--- BEGIN ---

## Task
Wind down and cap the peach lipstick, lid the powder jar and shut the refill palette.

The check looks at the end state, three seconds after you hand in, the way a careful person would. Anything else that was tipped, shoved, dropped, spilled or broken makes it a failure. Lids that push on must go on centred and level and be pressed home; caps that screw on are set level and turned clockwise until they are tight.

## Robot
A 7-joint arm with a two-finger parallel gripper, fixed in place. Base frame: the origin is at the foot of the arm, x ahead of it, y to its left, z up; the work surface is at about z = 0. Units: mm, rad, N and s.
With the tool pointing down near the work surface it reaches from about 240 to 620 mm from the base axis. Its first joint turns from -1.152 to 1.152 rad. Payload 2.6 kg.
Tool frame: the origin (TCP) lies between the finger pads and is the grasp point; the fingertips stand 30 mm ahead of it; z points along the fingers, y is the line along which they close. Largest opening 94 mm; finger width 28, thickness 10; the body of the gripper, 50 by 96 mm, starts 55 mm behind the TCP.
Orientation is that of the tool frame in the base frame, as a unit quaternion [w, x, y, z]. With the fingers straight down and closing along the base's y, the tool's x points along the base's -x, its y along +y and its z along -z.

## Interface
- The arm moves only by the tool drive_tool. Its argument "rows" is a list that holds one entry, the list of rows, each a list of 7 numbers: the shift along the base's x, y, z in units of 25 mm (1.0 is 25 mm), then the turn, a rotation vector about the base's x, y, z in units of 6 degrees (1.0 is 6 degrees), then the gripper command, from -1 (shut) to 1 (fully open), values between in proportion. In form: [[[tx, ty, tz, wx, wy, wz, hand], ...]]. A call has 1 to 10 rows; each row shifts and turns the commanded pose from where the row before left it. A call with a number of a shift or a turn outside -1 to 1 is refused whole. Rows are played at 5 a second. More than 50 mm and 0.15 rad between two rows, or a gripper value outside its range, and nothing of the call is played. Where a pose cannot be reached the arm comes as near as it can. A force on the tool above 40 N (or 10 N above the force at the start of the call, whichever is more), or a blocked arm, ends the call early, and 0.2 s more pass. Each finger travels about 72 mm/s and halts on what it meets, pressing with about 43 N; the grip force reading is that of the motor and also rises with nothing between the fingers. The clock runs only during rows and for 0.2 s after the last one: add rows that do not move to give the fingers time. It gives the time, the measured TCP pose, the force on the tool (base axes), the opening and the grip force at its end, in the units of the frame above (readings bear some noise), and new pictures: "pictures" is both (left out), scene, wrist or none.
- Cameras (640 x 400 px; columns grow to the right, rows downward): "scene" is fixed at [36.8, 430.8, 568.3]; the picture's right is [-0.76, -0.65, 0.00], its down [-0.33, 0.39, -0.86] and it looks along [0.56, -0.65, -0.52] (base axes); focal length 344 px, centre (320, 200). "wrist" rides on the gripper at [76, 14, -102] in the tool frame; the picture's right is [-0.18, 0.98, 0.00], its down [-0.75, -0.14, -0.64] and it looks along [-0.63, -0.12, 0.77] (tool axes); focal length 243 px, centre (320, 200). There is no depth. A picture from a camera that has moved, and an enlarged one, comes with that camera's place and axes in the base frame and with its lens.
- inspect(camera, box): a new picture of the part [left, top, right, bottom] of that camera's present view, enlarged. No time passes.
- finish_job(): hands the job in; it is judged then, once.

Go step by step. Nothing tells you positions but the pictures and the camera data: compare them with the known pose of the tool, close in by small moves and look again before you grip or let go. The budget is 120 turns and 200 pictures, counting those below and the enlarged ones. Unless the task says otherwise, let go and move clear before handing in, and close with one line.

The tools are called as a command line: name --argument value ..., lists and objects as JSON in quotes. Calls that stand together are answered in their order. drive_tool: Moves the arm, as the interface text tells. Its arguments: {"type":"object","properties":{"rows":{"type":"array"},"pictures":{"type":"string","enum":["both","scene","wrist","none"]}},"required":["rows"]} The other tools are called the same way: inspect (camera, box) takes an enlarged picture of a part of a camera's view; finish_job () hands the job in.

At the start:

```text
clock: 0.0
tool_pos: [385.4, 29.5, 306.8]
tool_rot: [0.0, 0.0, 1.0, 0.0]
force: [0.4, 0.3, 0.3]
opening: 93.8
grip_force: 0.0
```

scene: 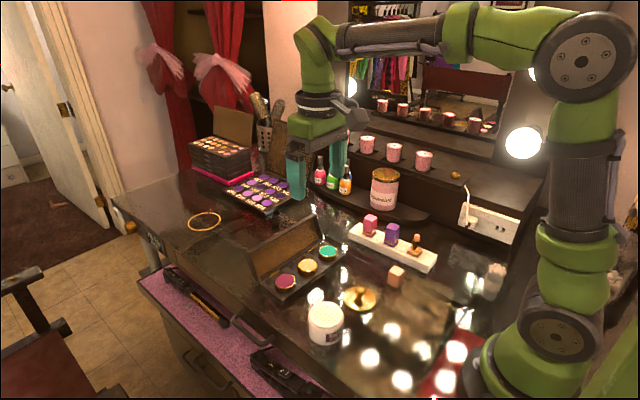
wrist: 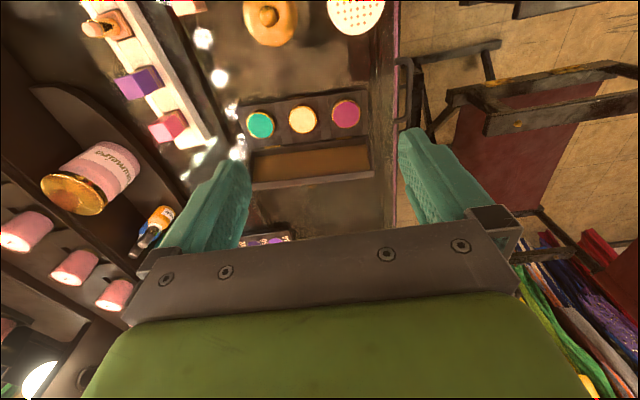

--- END ---

* DO THIS:
Please repeat word for word the lines above that run from the beginning through the line containing "## Interface", keeping both the first and that last line.

* SOLUTION TO THIS PROBLEM:
## Task
Wind down and cap the peach lipstick, lid the powder jar and shut the refill palette.

The check looks at the end state, three seconds after you hand in, the way a careful person would. Anything else that was tipped, shoved, dropped, spilled or broken makes it a failure. Lids that push on must go on centred and level and be pressed home; caps that screw on are set level and turned clockwise until they are tight.

## Robot
A 7-joint arm with a two-finger parallel gripper, fixed in place. Base frame: the origin is at the foot of the arm, x ahead of it, y to its left, z up; the work surface is at about z = 0. Units: mm, rad, N and s.
With the tool pointing down near the work surface it reaches from about 240 to 620 mm from the base axis. Its first joint turns from -1.152 to 1.152 rad. Payload 2.6 kg.
Tool frame: the origin (TCP) lies between the finger pads and is the grasp point; the fingertips stand 30 mm ahead of it; z points along the fingers, y is the line along which they close. Largest opening 94 mm; finger width 28, thickness 10; the body of the gripper, 50 by 96 mm, starts 55 mm behind the TCP.
Orientation is that of the tool frame in the base frame, as a unit quaternion [w, x, y, z]. With the fingers straight down and closing along the base's y, the tool's x points along the base's -x, its y along +y and its z along -z.

## Interface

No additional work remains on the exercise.